En réalité, seule la dialectique matérialiste de Marx et d'Engels résout, en une théorie juste, la question du relativisme, et celui qui ignore la dialectique est voué à passer du relativisme à l'idéalisme philosophique. L'incompréhension de ce fait suffit à ôter toute valeur à l'absurde petit livre de M. Bermann La dialectique à la lumière de la théorie contemporaine de la connaissance. M. Bermann a répété de vieilles, de très vieilles bourdes sur la dialectique, dont il ne comprend pas le premier mot.

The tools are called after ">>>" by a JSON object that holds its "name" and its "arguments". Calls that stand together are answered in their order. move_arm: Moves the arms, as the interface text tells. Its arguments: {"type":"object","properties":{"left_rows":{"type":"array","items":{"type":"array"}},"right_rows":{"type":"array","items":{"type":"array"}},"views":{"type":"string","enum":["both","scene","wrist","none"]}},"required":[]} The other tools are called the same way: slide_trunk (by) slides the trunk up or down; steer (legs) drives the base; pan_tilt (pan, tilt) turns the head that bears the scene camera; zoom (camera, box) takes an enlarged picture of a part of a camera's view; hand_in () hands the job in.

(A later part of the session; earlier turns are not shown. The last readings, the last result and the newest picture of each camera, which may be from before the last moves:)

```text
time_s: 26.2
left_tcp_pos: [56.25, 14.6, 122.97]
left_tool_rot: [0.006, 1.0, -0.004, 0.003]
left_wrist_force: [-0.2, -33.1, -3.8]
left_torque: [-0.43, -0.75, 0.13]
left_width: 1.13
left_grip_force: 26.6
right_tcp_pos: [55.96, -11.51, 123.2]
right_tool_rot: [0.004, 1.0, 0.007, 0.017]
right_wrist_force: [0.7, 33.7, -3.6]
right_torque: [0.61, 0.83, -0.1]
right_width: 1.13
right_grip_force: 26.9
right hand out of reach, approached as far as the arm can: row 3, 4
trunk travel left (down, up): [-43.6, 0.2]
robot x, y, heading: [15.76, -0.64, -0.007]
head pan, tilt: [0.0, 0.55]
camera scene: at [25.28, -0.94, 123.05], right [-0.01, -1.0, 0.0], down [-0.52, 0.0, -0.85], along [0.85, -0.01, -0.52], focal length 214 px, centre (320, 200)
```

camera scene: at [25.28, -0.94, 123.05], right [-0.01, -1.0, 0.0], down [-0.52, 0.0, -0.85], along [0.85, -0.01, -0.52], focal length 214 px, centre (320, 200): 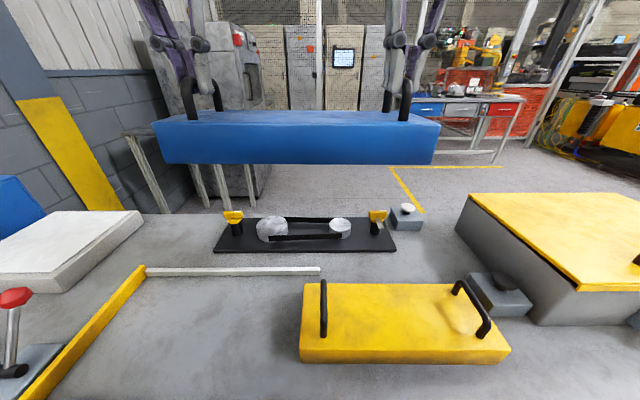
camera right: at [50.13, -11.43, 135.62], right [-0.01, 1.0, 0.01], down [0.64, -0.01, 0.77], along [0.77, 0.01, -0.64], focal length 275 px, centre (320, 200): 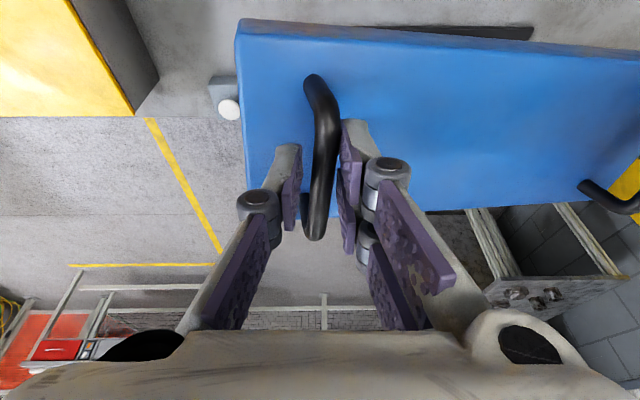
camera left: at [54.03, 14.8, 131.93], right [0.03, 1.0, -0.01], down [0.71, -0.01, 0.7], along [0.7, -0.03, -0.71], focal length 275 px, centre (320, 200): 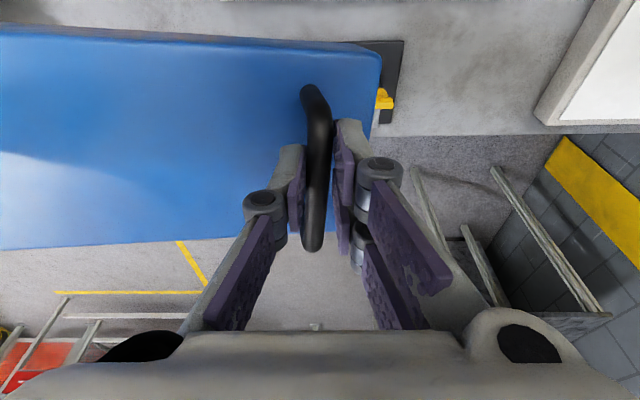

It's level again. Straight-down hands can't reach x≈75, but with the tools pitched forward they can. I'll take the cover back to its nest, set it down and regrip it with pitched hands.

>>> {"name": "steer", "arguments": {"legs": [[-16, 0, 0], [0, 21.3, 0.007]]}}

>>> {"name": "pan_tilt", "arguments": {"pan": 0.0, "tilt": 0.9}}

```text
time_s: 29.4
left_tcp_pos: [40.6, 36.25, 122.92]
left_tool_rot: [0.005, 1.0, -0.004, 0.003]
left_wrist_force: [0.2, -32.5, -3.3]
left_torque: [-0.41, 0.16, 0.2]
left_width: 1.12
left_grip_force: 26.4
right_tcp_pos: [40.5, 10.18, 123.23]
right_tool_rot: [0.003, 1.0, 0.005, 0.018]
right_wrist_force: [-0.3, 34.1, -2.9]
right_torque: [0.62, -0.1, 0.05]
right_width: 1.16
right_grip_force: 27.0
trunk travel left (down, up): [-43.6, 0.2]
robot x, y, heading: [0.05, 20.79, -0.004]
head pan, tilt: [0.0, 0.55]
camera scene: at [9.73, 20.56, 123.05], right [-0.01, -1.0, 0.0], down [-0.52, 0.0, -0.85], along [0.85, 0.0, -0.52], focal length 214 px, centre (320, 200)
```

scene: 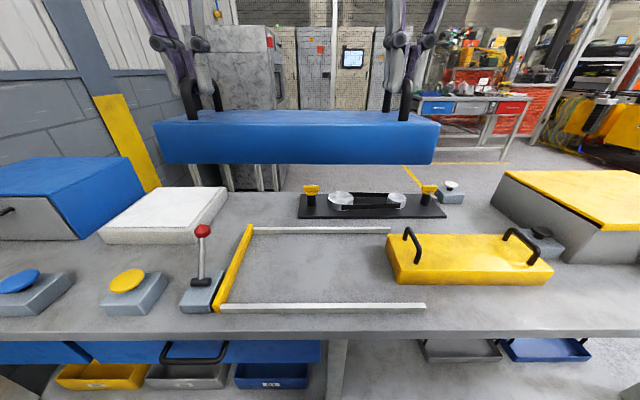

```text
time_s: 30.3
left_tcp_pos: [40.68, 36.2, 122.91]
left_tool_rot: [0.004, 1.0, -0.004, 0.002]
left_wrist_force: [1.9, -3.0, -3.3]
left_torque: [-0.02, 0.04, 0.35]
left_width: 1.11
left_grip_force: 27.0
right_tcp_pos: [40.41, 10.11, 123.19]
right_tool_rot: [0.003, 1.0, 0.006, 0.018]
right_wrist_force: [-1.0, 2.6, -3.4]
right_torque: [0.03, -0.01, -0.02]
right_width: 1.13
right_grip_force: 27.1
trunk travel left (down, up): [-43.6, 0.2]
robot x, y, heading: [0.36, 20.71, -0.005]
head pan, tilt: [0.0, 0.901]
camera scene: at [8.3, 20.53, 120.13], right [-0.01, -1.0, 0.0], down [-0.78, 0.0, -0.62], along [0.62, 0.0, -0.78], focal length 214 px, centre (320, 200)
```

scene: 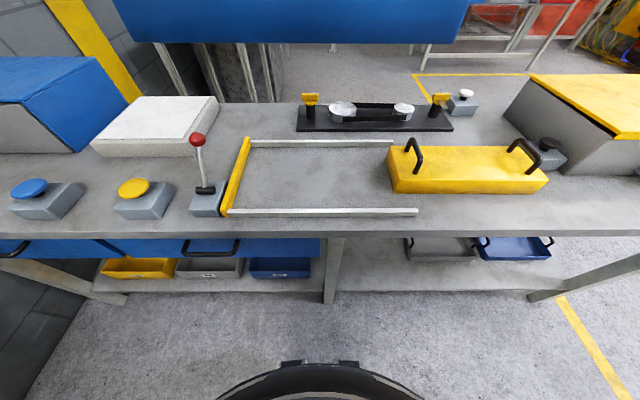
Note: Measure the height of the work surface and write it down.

Nous avons déjà vu que tous les disciples de Mach manifestent à chaque pas, dans la théorie de la connaissance, la même incompréhension.

Toutes les anciennes vérités de la physique, y compris celles qui furent considérées comme immuables et non sujettes à caution, se sont révélées relatives ; c'est donc qu'il ne peut y avoir aucune vérité objective indépendante de l'humanité. Telle est l'idée non seulement de toute la doctrine de Mach mais aussi de tout l'idéalisme « physique » en général. Que la vérité absolue résulte de la somme des vérités relatives en voie de développement ; que les vérités relatives soient des ‑reflets relativement exacts d'un objet indépendant de l'humanité ; que ces reflets deviennent de plus en plus exacts ; que chaque vérité scientifique contienne en dépit de sa relativité un élément de vérité absolue, toutes ces propositions évidentes pour quiconque a réfléchi à l'Anti‑Dühring d'Engels, sont de l'hébreu pour la théorie « contemporaine » de la connaissance.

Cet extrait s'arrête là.